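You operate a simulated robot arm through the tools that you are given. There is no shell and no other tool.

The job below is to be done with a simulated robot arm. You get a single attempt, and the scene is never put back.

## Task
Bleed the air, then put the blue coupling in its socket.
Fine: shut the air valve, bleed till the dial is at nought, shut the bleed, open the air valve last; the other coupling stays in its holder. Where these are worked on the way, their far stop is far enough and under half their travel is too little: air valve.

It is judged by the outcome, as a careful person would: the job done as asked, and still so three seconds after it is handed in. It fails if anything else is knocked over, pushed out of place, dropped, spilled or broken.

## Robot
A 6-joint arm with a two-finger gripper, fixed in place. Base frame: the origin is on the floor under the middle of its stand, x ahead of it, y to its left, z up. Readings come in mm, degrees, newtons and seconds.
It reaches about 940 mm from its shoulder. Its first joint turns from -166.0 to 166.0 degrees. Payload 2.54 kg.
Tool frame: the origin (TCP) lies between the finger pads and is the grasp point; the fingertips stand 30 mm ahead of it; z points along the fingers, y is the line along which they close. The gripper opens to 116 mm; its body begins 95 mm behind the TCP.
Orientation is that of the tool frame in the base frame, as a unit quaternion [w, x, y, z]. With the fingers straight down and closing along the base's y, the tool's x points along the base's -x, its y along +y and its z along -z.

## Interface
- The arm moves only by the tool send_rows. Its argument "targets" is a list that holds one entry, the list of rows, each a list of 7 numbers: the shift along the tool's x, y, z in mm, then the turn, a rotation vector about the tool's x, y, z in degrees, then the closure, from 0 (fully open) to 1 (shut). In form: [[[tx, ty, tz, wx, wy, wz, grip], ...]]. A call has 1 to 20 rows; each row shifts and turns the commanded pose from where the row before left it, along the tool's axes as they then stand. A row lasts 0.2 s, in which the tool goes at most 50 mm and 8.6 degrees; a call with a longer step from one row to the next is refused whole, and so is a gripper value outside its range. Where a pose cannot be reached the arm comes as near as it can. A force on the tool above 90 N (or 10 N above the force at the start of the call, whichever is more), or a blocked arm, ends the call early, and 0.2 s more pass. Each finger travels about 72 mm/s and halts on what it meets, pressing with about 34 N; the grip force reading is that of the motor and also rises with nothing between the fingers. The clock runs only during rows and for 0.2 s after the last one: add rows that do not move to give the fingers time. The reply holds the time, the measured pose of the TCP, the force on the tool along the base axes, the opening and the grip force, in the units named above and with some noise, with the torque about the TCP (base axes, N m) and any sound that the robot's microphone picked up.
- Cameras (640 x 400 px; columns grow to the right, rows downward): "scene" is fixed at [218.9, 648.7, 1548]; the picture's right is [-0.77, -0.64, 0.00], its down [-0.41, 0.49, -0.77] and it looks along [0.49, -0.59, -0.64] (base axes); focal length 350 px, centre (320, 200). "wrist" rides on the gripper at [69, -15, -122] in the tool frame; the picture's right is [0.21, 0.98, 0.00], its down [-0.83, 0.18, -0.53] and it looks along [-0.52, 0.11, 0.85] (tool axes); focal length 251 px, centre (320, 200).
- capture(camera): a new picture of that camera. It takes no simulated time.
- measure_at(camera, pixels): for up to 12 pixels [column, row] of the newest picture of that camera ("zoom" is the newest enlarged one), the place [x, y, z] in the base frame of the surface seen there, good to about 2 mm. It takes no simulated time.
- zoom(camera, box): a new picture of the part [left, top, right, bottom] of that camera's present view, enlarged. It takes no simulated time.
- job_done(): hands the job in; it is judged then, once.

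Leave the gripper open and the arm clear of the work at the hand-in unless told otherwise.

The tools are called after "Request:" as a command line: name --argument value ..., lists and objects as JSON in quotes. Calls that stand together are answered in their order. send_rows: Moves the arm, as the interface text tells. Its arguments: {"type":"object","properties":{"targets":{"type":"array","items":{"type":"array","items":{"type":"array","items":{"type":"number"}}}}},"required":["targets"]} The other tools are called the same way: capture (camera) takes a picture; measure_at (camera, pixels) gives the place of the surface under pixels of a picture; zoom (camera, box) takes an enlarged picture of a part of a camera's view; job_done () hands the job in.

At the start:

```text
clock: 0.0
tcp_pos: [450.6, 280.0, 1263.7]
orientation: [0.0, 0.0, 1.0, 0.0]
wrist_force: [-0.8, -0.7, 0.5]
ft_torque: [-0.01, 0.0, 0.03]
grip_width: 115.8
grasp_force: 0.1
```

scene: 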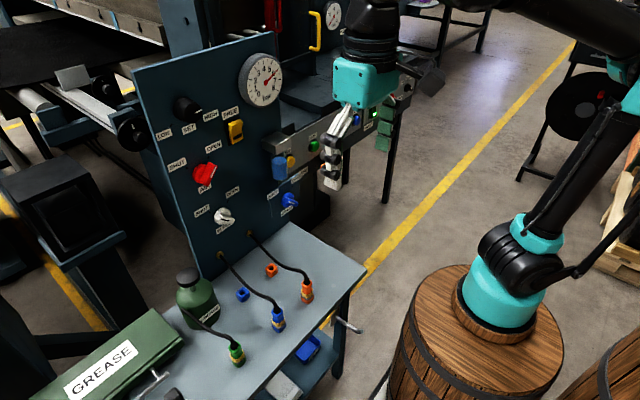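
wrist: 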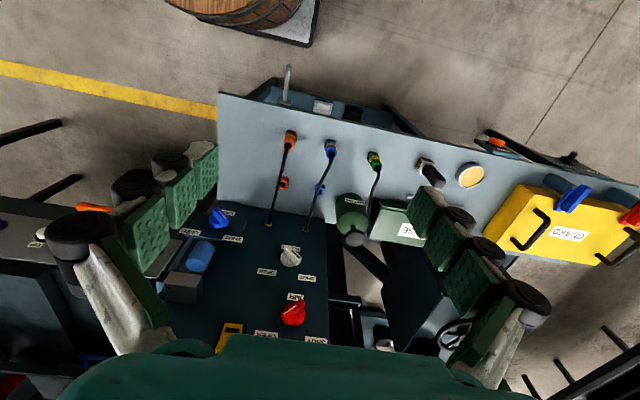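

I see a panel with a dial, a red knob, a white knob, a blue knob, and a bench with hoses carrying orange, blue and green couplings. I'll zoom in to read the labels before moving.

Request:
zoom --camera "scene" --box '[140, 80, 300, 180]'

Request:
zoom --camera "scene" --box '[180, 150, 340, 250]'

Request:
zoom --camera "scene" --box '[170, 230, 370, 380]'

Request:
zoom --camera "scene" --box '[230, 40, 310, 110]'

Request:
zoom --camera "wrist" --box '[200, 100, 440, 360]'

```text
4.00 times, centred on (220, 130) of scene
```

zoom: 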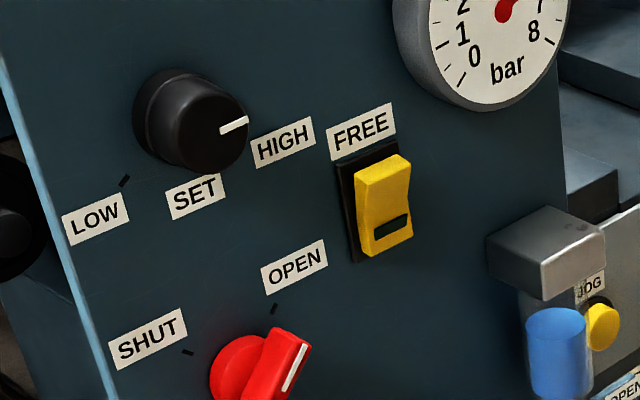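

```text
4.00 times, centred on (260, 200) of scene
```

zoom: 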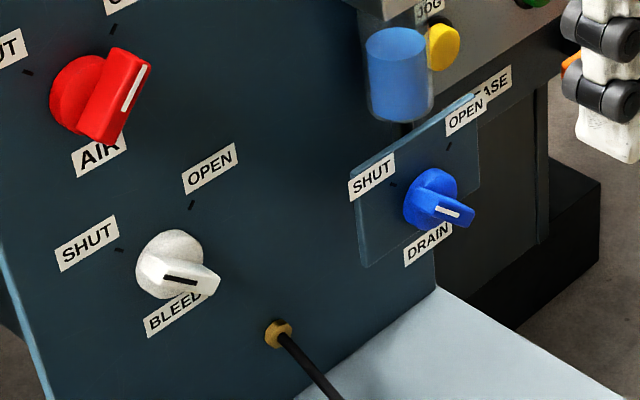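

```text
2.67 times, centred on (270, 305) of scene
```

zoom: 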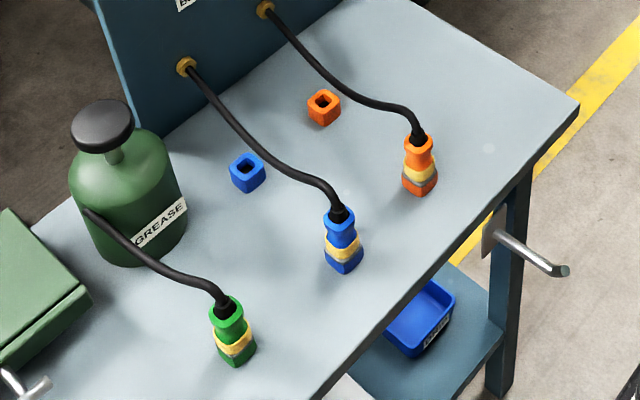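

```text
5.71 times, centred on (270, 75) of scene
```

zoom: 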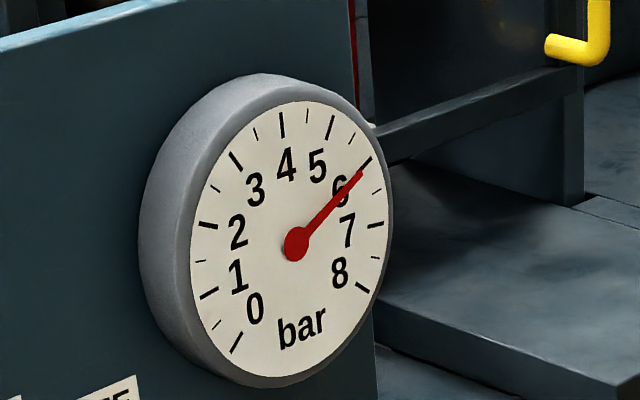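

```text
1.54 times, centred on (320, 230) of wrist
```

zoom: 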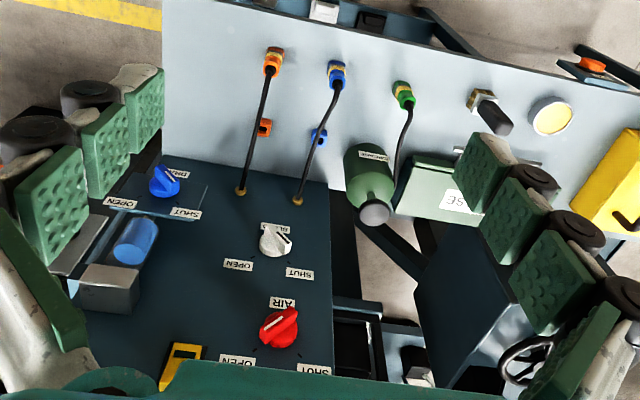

• • •

**Task requirements**
Copy out all lines where the word "capture" appears.

**Correct answer**
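- capture(camera): a new picture of that camera. It takes no simulated time.
The tools are called after "Request:" as a command line: name --argument value ..., lists and objects as JSON in quotes. Calls that stand together are answered in their order. send_rows: Moves the arm, as the interface text tells. Its arguments: {"type":"object","properties":{"targets":{"type":"array","items":{"type":"array","items":{"type":"array","items":{"type":"number"}}}}},"required":["targets"]} The other tools are called the same way: capture (camera) takes a picture; measure_at (camera, pixels) gives the place of the surface under pixels of a picture; zoom (camera, box) takes an enlarged picture of a part of a camera's view; job_done () hands the job in.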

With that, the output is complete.